Dans cet arrêt en date du 7 novembre 2019, le Conseil d’Etat revient sur les conséquences du retrait d’une compétence transférée à un établissement public de coopération intercommunale (EPCI) en précisant que « sauf accord contraire des parties, l’exécution de ces contrats se poursuit sans autre changement jusqu’à leur échéance ».

Conseil d’État, 7 novembre 2019, N° 431146

En l’espèce, la communauté de communes du canton de Criquetôt-l’Esneval était membre du syndicat mixte de traitement et de valorisation des déchets du pays de Caux (SMITVAD) auquel elle avait transféré ses compétences relatives à la maîtrise d’ouvrage et à l’exploitation de plateformes de valorisation et de traitement, d’usines de valorisation énergétique et de centres de stockage des déchets.

En 2010, ce syndicat mixte avait conclu, avec la société Valor-Caux, un bail emphytéotique administratif (BEA) et une délégation de service public (DSP) en vue de la création d’une unité de traitement des déchets ménagers et de deux installations de stockage de déchets.

Pour financer ces ouvrages, le syndicat mixte avait obtenu de la banque Dexia Crédit local un  » accord direct de financement  » par lequel il s’engageait à verser directement à la banque, à chacune de ses échéances, l’une des redevances dues au délégataire en exécution du contrat de délégation de service public.

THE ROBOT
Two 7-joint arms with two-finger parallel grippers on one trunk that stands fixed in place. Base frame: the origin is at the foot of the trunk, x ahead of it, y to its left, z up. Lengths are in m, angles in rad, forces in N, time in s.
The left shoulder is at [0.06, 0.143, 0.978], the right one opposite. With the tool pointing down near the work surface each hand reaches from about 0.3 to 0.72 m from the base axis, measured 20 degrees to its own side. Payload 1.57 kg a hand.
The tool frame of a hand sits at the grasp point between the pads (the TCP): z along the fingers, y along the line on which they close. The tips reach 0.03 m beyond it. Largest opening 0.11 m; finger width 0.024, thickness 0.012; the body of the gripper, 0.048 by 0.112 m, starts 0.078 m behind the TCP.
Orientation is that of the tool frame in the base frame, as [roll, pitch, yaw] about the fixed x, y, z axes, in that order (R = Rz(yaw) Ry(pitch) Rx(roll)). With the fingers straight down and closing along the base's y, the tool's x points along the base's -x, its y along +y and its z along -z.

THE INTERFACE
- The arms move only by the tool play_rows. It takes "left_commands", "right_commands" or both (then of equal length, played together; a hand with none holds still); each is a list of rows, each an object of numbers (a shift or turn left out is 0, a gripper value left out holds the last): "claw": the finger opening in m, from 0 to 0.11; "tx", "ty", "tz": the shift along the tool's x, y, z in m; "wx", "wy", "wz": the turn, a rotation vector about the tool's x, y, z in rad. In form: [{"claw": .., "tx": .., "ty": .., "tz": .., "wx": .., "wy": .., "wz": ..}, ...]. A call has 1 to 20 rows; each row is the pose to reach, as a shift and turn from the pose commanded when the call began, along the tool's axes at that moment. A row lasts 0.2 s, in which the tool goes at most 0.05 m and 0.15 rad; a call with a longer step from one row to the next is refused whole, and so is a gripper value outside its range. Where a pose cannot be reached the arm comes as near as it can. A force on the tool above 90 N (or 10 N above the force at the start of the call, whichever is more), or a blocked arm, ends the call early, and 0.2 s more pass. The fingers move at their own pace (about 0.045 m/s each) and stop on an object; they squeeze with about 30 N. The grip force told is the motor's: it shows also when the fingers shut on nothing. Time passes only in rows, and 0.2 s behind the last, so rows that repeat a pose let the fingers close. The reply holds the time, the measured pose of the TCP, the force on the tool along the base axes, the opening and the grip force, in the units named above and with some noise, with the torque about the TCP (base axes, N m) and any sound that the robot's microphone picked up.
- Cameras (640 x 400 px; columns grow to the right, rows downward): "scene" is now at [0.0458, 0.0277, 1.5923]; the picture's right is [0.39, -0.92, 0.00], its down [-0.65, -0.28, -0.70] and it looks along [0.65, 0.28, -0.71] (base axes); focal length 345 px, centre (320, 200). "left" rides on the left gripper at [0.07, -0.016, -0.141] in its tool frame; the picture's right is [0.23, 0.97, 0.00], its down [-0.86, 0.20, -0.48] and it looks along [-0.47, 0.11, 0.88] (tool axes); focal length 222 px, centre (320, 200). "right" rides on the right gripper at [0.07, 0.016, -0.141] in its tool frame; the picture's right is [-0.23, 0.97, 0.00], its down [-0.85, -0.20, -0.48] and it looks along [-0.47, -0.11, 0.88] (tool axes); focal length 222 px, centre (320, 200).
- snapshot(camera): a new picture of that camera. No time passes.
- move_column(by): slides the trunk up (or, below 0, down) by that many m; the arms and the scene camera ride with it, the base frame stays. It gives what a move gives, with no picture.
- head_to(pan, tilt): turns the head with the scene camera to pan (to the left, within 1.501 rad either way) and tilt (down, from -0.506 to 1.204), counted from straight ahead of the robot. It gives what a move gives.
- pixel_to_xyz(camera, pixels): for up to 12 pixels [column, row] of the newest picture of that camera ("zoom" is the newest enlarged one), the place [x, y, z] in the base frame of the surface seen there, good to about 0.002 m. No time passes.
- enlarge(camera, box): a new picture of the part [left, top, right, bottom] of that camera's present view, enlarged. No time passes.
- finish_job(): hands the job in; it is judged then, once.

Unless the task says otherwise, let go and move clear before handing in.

Puis, par un arrêté du préfet de l’Eure du 19 octobre 2018, la communauté de communes du canton de Criquetôt-l’Esneval a été regroupée au 1er janvier 2019, par fusion, avec la communauté d’agglomération du Havre et avec une autre communauté de communes, toutes deux extérieures au SMITVAD, pour constituer une communauté urbaine dénommée  » Le Havre Seine Métropole « . La communauté urbaine étant compétente de plein droit, en vertu des dispositions de l’article L. 5215-20 du code général des collectivités territoriales, en matière de collecte et de traitement des déchets ménagers et assimilés, la communauté de communes du canton de Criquetôt-l’Esneval a été retirée du SMITVAD, en conséquence de cette fusion, par l’effet des dispositions de l’article L. 5215-22 du code général des collectivités territoriales.

Considérant que les contrats passés pour le compte de la communauté de communes du canton de Criquetôt-l’Esneval avaient été transférés, parallèlement au transfert de compétence, à la Communauté Urbaine « Le Havre Seine Métropole », le syndicat mixte de traitement et de valorisation des déchets du pays de Caux (SMITVAD) a demandé au tribunal administratif de Rouen de suspendre l’exécution de la décision du 22 février 2019 par laquelle le président de la communauté urbaine  » Le Havre Seine Métropole  » a rejeté sa demande tendant à ce que la communauté urbaine exécute certaines des obligations découlant de contrats passés par le syndicat dans l’exercice de sa compétence.   

Par une ordonnance n° 1901425 du 13 mai 2019, le juge des référés du tribunal administratif de Rouen a fait droit à cette demande et prononcé plusieurs injonctions à l’encontre de la Communauté urbaine.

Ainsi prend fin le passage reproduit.